Israel has created “green zones” and “red zones” to distinguish between safe and dangerous areas. There’s little difference.
Palestinians walk toward the aid distribution point in the Netzarim Corridor in Gaza.(Dawoud Abo Alkas / Anadolu via Getty Images)
The blankets are always packed. The mattresses rolled tight. Every possession that matters to Walid Abu Mustafa’s family of 11 sits ready for flight on his three-wheeled tuk-tuk, because in Gaza today the difference between life and death can be measured in footsteps across a single street.
Abu Mustafa spends his days sprawled on that tuk-tuk with some of his children, parked on a narrow side street in the enclave’s southern city of Khan Younis. Meters away, his wife and the rest of their family huddle at the entrance of a storage space beneath a bombed-out residential building. It’s been nearly a month since they fled their hometown of Abasan, and, with nowhere else to go, this street corner has become the center of their world—a world defined by an invisible line that runs down the middle of the adjacent main road.

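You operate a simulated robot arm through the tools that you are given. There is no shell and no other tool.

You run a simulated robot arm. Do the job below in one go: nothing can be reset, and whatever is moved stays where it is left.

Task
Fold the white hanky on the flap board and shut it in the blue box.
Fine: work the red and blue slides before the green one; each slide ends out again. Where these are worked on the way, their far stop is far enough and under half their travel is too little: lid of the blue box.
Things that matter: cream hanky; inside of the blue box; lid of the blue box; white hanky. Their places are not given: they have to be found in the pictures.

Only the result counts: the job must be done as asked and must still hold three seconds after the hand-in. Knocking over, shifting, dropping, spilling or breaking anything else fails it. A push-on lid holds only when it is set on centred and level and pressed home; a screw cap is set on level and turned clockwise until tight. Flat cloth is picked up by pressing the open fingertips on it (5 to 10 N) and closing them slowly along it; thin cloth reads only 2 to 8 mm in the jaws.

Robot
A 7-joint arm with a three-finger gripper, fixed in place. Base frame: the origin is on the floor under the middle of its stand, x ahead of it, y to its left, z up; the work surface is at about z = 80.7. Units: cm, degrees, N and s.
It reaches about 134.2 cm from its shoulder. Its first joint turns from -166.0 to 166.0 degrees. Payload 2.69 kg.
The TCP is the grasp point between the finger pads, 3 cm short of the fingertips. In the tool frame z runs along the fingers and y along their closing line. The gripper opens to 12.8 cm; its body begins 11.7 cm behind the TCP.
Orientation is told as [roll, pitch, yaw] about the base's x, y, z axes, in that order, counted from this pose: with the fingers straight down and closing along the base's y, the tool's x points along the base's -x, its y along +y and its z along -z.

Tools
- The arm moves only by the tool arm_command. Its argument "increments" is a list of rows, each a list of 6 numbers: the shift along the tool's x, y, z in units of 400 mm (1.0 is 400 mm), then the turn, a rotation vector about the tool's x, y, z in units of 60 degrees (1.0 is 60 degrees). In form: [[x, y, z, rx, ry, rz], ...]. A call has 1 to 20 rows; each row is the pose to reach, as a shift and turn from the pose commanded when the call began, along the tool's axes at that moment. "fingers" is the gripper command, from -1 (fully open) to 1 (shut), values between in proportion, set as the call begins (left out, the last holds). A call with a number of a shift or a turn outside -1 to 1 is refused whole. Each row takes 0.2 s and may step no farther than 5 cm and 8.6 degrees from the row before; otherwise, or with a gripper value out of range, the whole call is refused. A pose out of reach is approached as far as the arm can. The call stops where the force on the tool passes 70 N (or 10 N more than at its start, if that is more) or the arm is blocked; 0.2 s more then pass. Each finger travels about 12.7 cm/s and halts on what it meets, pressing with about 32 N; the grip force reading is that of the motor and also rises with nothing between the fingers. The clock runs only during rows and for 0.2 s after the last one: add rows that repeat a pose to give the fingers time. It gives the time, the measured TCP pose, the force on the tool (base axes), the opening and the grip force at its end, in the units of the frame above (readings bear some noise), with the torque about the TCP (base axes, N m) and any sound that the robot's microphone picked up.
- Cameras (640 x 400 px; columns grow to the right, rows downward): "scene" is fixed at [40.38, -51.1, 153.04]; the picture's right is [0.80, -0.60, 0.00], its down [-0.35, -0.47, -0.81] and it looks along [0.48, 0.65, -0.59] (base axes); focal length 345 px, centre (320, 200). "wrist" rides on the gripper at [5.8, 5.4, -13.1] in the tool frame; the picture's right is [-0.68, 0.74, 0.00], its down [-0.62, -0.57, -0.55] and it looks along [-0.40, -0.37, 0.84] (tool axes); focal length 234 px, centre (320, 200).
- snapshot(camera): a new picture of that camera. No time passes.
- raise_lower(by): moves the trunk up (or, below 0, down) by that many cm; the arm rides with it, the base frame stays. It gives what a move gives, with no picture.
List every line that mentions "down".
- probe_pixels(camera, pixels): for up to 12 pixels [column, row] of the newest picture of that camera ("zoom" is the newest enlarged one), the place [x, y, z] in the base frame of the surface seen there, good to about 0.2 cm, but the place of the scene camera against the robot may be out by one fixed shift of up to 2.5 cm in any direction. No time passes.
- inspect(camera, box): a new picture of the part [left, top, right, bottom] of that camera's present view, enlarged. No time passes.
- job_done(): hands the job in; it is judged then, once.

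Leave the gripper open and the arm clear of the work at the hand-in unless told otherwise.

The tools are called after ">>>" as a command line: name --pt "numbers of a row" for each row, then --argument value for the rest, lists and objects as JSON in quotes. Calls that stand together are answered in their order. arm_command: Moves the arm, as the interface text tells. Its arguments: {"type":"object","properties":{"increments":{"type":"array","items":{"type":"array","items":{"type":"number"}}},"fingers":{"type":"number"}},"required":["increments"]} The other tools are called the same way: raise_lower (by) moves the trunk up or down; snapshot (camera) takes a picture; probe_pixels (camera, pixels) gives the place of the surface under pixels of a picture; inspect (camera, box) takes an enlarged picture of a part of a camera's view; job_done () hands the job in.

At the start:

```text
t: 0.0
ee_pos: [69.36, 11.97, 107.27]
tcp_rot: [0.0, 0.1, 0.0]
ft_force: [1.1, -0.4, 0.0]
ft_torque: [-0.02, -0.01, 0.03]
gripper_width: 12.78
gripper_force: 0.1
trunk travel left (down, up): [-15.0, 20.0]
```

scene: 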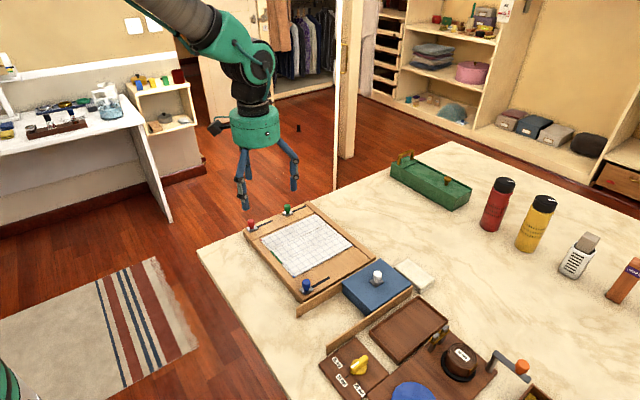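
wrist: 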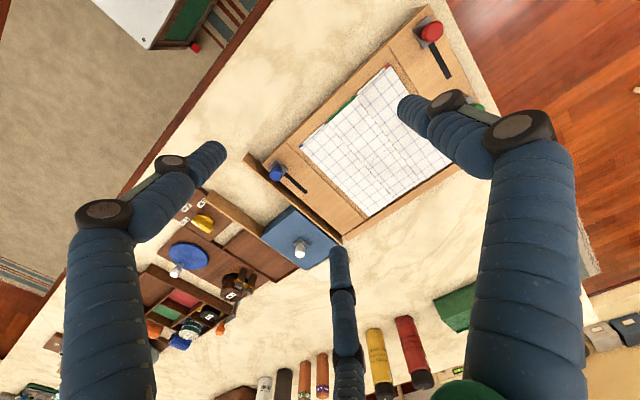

On one side of that line lies what the Israeli military calls a “red zone”—an area either marked for evacuation or designated as an active combat zone where death arrives without warning. On the other side sits the “green zone,” a supposedly safe domain where families like Abu Mustafa’s cling to whatever safety they can find. The 48-year-old father keeps his eyes fixed on that dividing line, knowing that Israeli tanks could cross it at any moment, giving him seconds to load his family onto the tuk-tuk and flee deeper into an ever-shrinking Gaza.
“Between us and death is one street,” he says, bouncing his youngest son Abdullah, 6, on his knee. “Just one street.”
This is the new geography of survival in Gaza, where 1.9 million people—90 percent of the population—have been displaced into a shifting maze of military zones that offer the illusion of safety while delivering the reality of constant terror. Since the war began, Israeli forces have declared roughly 70 percent of Gaza red zones, creating a complex map of supposed sanctuary that changes without warning and offers no real protection. The Cruel Mathematics of Displacement
Abdullah Qanan understands the absurdity better than most. Standing at the exact point where his neighborhood is bisected into different designations, he places his right foot in the “safe” zone and his left foot in the “danger” zone, a physical manifestation of Gaza’s impossible reality.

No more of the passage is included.